« Il n’y a rien ici » : dans les quartiers nord de Marseille, salariés et habitants s’accrochent à leur McDonald’s menacé de fermeture
e McDonald’s de Saint-Barthélemy fait l’objet d’un projet de reprise difficile à cerner. Pour les 77 salariés, la fermeture du restaurant aurait de graves conséquences sociales et économiques dans un secteur déjà isolé et paupérisé.

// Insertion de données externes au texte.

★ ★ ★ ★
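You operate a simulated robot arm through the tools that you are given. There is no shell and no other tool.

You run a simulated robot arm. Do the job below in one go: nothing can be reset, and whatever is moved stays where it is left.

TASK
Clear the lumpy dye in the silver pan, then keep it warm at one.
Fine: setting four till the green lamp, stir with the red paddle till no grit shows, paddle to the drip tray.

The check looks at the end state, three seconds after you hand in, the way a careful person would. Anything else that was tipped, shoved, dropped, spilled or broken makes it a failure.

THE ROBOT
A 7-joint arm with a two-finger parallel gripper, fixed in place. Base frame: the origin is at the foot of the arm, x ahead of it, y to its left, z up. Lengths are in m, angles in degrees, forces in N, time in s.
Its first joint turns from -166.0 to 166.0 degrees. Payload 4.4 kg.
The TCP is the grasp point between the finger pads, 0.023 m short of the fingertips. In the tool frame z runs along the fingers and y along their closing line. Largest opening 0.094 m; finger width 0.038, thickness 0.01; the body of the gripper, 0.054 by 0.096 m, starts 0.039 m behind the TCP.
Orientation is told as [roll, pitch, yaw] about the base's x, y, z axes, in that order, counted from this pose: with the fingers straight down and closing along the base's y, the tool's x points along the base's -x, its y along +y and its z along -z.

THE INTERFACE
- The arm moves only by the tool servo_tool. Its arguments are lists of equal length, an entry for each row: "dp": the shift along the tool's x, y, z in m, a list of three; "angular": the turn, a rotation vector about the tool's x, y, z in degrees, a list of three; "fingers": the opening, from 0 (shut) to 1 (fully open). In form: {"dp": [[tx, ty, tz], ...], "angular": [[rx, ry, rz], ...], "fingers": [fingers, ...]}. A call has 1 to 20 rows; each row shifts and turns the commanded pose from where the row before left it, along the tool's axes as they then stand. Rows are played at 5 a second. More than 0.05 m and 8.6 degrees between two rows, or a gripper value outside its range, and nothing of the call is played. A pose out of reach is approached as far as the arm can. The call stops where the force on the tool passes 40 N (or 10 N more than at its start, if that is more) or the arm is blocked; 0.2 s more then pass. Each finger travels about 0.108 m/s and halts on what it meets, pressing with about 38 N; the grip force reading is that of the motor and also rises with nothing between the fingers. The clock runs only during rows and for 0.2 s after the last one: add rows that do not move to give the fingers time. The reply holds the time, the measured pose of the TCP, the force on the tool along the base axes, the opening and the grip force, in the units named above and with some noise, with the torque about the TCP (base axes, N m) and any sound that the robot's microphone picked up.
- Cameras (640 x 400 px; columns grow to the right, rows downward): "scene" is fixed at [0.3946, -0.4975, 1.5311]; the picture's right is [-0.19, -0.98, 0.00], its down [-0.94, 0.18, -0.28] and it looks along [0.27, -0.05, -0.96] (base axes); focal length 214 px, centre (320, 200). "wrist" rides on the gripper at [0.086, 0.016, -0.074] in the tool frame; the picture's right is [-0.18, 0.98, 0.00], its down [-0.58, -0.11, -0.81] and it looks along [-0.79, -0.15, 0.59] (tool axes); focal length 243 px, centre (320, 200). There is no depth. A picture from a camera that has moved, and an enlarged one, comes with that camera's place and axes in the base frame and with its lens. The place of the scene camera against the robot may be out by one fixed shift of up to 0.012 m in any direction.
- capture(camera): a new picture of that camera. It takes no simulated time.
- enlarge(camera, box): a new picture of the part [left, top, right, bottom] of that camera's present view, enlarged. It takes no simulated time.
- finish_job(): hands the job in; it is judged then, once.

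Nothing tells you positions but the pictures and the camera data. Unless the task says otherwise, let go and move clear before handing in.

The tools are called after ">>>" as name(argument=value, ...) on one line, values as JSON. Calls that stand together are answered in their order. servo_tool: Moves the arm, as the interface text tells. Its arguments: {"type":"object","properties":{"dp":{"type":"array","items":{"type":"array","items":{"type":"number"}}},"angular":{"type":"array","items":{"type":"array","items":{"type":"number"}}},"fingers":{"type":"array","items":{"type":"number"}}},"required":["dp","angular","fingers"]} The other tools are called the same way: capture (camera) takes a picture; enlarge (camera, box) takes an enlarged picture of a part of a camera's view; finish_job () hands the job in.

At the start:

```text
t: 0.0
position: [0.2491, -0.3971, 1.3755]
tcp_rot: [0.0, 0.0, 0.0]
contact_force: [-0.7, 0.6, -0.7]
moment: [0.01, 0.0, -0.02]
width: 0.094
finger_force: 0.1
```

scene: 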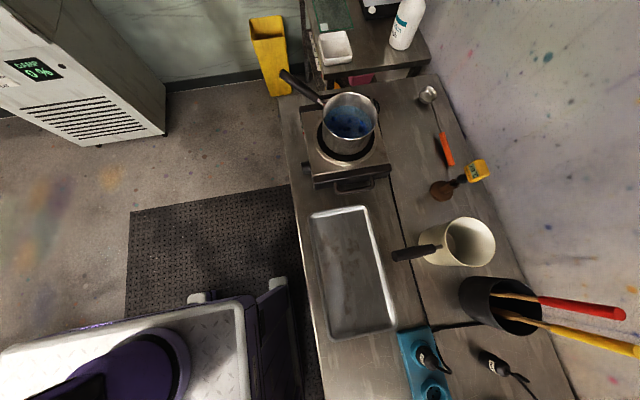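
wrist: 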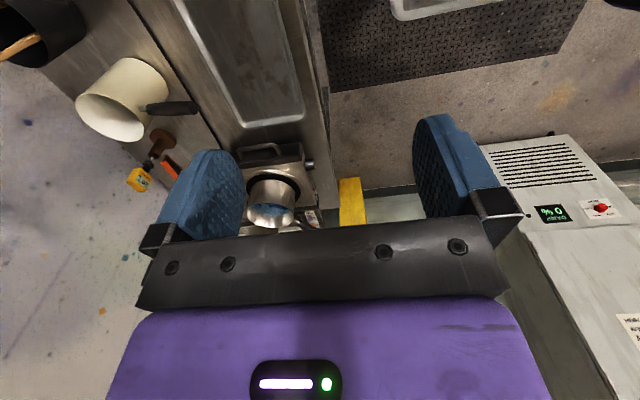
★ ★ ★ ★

« On est des travailleurs et on reste des travailleurs. » Kamel Guemari a le sourire face aux salariés du McDonald’s Saint-Barthélemy, ce jeudi 9 août : le tribunal de grande instance a suspendu la vente du restaurant. Le sous-directeur de l’établissement se bat depuis trois mois pour sauver les 77 emplois – dont 55 CDI – de ce fast-food installé dans les quartiers nord de Marseille. L’avant-veille, il avait menacé de s’immoler par le feu. Ce « cri d’alarme, un geste de ras-le-bol », a permis de médiatiser ce dossier qui le hantait depuis des semaines.

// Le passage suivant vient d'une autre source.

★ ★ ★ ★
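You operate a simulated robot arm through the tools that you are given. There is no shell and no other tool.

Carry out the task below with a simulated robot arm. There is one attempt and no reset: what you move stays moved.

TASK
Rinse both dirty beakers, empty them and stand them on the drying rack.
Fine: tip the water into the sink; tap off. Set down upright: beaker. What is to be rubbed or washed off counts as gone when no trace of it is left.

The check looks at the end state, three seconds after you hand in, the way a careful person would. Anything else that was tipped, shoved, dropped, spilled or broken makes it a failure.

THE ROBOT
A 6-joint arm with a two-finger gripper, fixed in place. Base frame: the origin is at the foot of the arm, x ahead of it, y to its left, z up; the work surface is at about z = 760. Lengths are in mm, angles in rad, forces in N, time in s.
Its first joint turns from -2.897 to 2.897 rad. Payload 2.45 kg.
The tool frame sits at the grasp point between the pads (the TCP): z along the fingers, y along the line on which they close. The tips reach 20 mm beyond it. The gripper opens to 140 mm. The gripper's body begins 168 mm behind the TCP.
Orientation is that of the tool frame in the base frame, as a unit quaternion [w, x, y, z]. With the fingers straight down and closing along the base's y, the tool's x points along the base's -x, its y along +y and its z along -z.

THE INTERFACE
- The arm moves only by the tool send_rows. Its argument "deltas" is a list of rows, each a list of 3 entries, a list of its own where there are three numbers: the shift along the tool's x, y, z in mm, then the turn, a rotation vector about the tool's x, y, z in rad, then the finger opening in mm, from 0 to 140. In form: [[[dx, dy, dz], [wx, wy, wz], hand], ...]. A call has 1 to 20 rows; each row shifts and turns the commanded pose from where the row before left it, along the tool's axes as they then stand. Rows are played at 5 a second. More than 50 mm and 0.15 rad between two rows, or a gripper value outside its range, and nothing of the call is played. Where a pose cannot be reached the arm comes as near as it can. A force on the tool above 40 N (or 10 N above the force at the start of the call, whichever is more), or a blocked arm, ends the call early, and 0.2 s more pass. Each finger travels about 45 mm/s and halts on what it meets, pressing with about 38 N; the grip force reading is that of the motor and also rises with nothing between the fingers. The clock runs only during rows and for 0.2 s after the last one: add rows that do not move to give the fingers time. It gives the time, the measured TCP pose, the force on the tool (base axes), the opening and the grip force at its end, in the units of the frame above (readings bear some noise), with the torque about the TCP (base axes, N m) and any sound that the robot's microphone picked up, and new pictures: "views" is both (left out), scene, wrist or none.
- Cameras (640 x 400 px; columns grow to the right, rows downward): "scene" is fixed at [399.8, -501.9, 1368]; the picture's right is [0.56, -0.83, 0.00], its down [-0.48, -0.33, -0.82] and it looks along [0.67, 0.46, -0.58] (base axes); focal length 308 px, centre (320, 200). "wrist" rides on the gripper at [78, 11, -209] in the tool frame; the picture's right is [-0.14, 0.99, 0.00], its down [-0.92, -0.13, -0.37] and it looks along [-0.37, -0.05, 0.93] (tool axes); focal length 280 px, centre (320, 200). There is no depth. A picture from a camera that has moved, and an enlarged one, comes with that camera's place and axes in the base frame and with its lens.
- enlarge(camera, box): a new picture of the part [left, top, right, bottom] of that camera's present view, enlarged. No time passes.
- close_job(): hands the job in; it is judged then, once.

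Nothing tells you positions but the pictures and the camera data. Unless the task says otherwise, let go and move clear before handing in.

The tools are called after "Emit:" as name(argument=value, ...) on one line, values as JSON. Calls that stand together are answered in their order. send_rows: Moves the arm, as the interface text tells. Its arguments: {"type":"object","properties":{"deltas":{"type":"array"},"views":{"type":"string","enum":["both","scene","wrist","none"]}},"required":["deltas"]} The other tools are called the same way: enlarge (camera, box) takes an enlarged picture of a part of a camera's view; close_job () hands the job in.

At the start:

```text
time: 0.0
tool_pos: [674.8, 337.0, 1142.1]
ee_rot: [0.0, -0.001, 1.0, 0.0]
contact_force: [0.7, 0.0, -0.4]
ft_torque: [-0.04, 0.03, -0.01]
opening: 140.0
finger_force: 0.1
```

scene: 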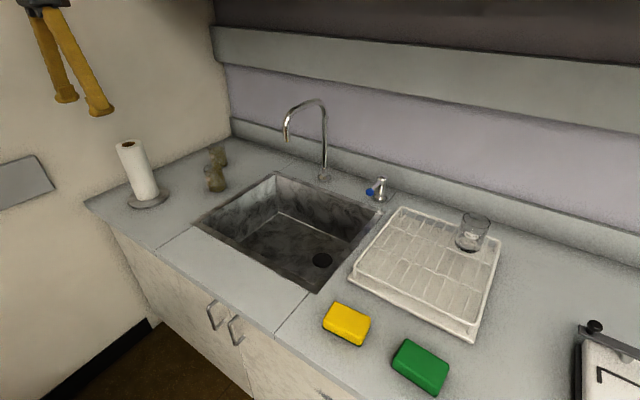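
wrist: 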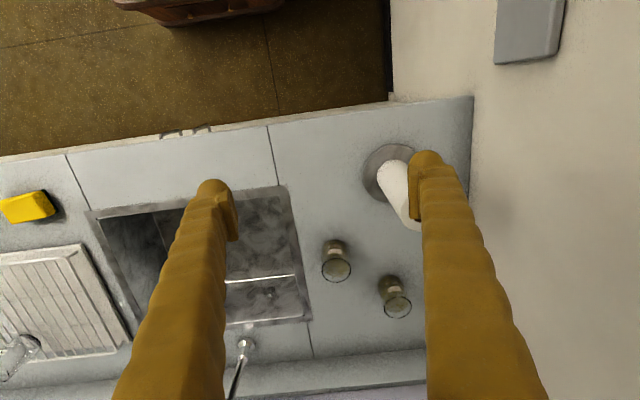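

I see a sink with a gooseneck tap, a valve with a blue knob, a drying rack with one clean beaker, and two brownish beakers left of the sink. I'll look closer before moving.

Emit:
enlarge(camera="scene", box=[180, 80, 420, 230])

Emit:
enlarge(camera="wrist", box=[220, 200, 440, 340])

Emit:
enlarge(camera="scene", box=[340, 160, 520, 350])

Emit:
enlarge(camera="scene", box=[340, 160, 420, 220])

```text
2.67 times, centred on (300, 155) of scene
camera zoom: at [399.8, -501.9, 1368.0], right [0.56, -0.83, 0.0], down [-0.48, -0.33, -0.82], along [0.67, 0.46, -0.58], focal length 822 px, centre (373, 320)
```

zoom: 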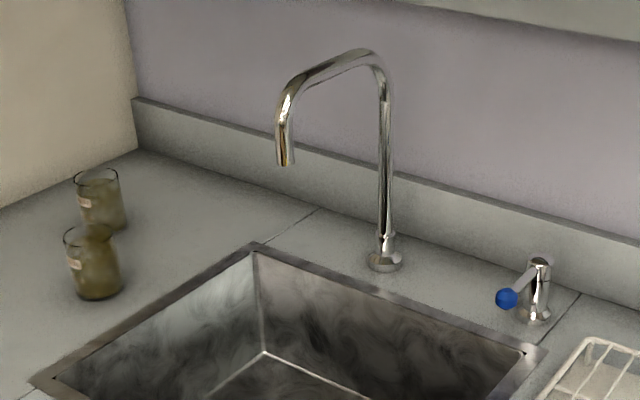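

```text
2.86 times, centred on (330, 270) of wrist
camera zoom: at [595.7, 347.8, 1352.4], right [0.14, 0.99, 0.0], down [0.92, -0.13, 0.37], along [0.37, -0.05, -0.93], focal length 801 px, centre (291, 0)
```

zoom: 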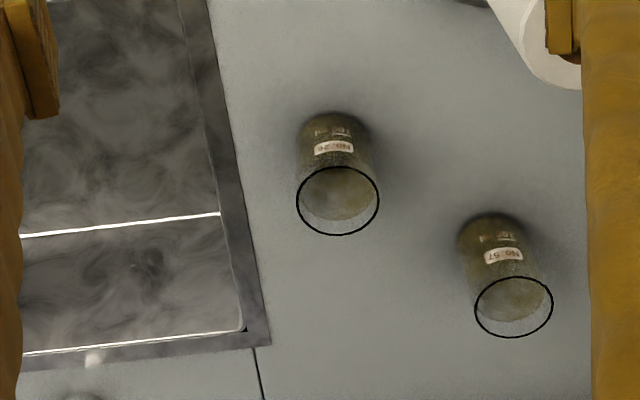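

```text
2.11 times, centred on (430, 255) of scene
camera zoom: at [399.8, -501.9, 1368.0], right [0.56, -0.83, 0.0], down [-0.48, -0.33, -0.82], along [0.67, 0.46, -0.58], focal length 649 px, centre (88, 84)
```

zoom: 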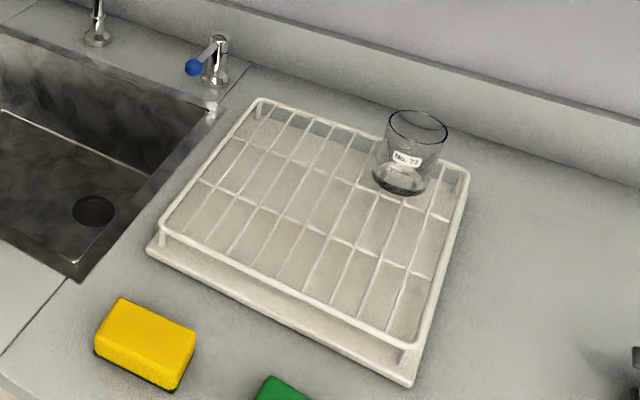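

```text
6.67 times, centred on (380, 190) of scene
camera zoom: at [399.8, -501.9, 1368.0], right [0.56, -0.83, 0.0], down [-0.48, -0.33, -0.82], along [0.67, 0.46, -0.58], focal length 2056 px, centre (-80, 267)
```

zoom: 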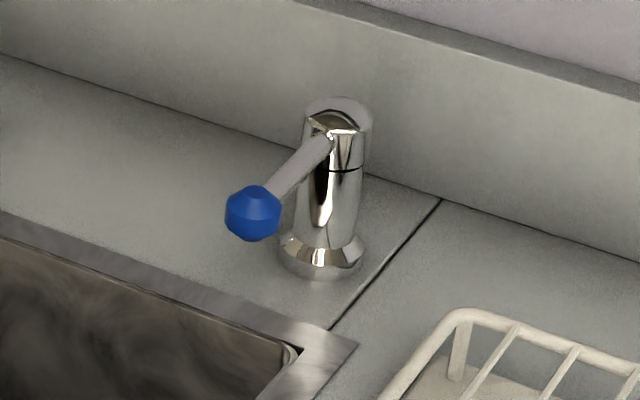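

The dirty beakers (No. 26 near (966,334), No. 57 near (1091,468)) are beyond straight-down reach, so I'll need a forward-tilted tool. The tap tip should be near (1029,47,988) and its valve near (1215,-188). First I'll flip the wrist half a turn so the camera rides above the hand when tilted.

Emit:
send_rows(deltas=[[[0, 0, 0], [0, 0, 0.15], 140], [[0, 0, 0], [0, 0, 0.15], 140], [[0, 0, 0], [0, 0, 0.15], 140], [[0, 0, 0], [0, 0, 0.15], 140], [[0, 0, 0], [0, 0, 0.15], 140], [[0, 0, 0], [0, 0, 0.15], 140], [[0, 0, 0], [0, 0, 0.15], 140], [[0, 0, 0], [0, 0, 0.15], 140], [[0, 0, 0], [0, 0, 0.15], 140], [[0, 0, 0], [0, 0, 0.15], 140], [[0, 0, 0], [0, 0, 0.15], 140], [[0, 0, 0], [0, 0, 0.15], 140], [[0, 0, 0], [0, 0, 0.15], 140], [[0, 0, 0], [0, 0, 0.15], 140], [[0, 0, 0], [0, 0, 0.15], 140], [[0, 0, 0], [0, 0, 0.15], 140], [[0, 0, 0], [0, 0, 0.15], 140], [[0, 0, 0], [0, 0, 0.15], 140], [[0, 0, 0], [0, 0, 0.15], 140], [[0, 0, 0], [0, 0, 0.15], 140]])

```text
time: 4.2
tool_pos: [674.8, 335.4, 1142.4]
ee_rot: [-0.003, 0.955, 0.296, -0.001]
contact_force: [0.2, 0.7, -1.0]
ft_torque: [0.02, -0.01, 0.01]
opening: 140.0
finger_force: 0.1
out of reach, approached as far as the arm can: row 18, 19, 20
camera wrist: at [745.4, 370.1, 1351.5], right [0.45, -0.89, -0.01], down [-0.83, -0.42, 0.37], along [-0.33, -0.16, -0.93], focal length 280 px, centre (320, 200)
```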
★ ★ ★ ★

A la tête depuis janvier 2015 de six McDonald’s à Marseille, leur gérant, Jean-Pierre Brochiero, les a mis en vente pour raisons de santé, dit-il. Mais seuls cinq ont fait l’objet d’une offre de reprise par Mohamed Benassi, un investisseur qui possède déjà des parts dans plusieurs fast-foods de la ville. Pourquoi celui de Saint-Barthélemy fait-il exception ? « Ce site est sans doute le dernier petit village gaulois, avec une forte concentration syndicale »,estime Tony Rodriguez, délégué SUD-Solidaires. Grâce à d’anciennes mobilisations, les salariés des six restaurants ont notamment obtenu un treizième mois à partir d’un an d’ancienneté et le remboursement de la mutuelle à 90%.
Le sort de Saint-Barthélemy est désormais suspendu au projet de reprise déposée par l’énigmatique Hali Food, une entité domiciliée en Tunisie qui a promis d’investir 500 000 euros et de conserver les emplois. Les employés, eux, doutent de la solidité du projet et craignent une liquidation déguisée, permettant d’éviter un coûteux plan social au vendeur du restaurant. « Nous soupçonnons une opération globale d’escroquerie pour conduire le restaurant à la faillite », explique l’avocat des salariés, Ralph Blindauer.
« Les vapeurs commençaient à m’étouffer »
La tension est telle que l’histoire a pris une tournure dramatique, mardi. Ce jour-là, une réunion d’expertise se déroule à Vitrolles. Kamel Guemari tient alors des propos équivoques face à Jean-Pierre Brochiero, selon un document sonore consulté par franceinfo. « Un homme n’a pas peur de mourir, lance-t-il, conscient du sort défavorable réservé aux salariés. Moi, aujourd’hui, je quitte la société avant vous. » Le sous-directeur sèche une seconde réunion consultative et fonce jusqu’au restaurant pour parler aux employés. Beaucoup sont en pleurs. « Là, je me suis dit : ‘c’est bon, je ne peux plus' », se remémore-t-il deux jours après.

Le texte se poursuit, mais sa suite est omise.